Berdasarkan data Badan Pusat Statistik (BPS) 2022, Pulau Pasaran dihuni lebih dari 1.500 jiwa. Mayoritas masyarakatnya berprofesi sebagai buruh pengolah ikan teri/hasil laut, nelayan, dan pedagang kecil.

Nama "Pulau Pasaran" diyakini berasal dari kata “pasar” yang menandakan bahwa tempat ini memiliki peran peran penting sebagai pusat perdagangan dari hasil laut untuk masyarakatnya.

Dulu luas pulau ini hanya sekitar 3,5 hektar. Seiring waktu dan meningkatnya angka pertumbuhan penduduk, wilayahnya pun diperluas secara mandiri, yakni  dengan menimbun batu karang serta material lainnya hingga kini lokasi tersebut mencapai luas sekitar 13 hektar.

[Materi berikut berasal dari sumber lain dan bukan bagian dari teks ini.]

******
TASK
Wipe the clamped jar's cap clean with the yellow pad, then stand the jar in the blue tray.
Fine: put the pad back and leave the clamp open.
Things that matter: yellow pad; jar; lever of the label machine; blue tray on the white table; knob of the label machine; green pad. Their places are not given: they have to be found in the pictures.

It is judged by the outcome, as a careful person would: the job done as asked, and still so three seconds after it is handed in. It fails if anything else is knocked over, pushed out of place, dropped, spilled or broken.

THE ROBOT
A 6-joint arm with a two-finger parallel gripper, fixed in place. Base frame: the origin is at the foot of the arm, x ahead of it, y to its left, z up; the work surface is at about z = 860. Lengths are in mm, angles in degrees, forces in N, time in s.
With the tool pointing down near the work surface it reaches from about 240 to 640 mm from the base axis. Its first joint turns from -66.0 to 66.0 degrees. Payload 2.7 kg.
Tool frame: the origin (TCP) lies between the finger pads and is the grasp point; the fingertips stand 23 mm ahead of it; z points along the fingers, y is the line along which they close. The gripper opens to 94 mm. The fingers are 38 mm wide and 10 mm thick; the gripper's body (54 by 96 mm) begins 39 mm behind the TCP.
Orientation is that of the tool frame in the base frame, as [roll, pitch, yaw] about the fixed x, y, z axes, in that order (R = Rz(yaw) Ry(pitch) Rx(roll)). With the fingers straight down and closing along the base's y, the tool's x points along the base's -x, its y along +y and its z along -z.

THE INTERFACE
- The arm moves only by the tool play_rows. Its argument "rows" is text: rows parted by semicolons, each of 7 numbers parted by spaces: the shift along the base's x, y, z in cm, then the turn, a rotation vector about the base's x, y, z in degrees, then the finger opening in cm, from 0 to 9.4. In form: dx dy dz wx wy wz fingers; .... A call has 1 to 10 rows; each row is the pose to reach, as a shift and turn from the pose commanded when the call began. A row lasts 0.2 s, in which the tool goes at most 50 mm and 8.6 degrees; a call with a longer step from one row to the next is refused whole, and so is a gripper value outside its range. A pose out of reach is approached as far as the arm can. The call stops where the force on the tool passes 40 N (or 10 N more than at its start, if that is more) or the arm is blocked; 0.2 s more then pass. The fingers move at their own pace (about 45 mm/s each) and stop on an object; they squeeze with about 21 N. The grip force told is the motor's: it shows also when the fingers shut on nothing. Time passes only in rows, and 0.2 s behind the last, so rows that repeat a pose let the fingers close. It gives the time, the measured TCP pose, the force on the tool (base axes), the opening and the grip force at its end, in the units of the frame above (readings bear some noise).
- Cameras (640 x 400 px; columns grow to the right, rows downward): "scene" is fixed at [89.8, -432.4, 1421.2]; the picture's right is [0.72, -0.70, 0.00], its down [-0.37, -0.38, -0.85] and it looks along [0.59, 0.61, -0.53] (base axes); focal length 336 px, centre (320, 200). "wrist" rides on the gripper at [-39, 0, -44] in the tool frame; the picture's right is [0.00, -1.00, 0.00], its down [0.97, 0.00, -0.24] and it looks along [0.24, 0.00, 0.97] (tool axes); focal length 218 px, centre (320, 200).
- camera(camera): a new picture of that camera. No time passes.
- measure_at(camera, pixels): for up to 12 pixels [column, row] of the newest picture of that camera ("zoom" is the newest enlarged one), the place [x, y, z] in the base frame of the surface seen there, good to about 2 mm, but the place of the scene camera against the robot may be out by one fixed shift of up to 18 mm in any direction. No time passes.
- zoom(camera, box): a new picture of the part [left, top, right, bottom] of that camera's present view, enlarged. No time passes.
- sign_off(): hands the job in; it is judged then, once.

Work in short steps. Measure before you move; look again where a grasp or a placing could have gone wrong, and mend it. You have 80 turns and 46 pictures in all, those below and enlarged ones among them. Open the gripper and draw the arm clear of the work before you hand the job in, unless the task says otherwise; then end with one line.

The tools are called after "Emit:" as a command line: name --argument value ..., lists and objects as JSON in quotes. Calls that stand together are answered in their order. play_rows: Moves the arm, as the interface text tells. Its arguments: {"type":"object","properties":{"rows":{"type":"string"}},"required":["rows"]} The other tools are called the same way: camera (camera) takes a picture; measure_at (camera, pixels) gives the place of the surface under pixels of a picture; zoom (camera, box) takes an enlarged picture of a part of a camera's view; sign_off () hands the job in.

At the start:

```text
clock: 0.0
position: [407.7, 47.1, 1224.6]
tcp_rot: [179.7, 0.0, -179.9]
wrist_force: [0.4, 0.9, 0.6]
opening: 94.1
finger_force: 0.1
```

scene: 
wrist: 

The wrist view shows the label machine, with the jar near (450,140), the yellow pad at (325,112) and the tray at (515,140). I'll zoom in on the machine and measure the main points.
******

Awalnya, Pulau Pasaran dihuni oleh beberapa kepala keluarga yang berprofesi sebagai nelayan tradisional. Hasil tangkapan yang terutama ikan teri, selanjutnya diolah dengan cara sederhana menjadi produk ikan asin.

Sejak 1960-an, pengolahan ikan teri asin ini pun menjadi sumber mata pencaharian utama dan terus berkembang, hingga akhirnya kini menjadi pusat produksi ikan teri terbesar di Lampung dan di Indonesia.


Pengolahan ikan teri di Pulau Pasaran
sumber: Tangkap layar laman jadesta.kemenparekraf.go.id

Sekitar 1970-an, Pulau Pasaran pun mulai dikenal lebih luas, terutama setelah akses transportasi ke tempat ini semakin mudah. Kemudahan akses ke Pulau Pasaran tentu saja memberi dampak positif bagi roda perekonomian lokal, karena masyarakatnya dapat lebih mudah dalam memasarkan hasil laut yang didapatkan.

Selain pengolahan hasil laut, masyarakat pulau ini juga mengembangkan usaha kerajinan tangan, yang mengambil bahan baku utamnya dari alam sekitar, seperti kerang, yang telah dipasarkan ke berbagai daerah.

Menjaga yang Tersisa sebagai Upaya Masyarakat Pulau Pasaran dalam Pelestarian Alam

Bagi masyarakat Pulau Pasaran, langkah kecil berarti segalanya. Mereka tak pernah menyerah meski yang tersisa tinggal sedikit, jumlah ikan tak lagi melimpah, terumbu karang indah yang perlahan pesonanya memudar, hingga daratan yang terus ditekan menghadapi gempuran waktu dan pembangunan.

Namun jangan salah dan remehkan masyarakat Pulau Pasaran, justru kekuatan muncul dari keterbatasan mereka. Penghuni pulau itu memang tidak bersuara keras ketika menghadapi kenyataan itu. Sebaliknya, mereka bergerak nyata.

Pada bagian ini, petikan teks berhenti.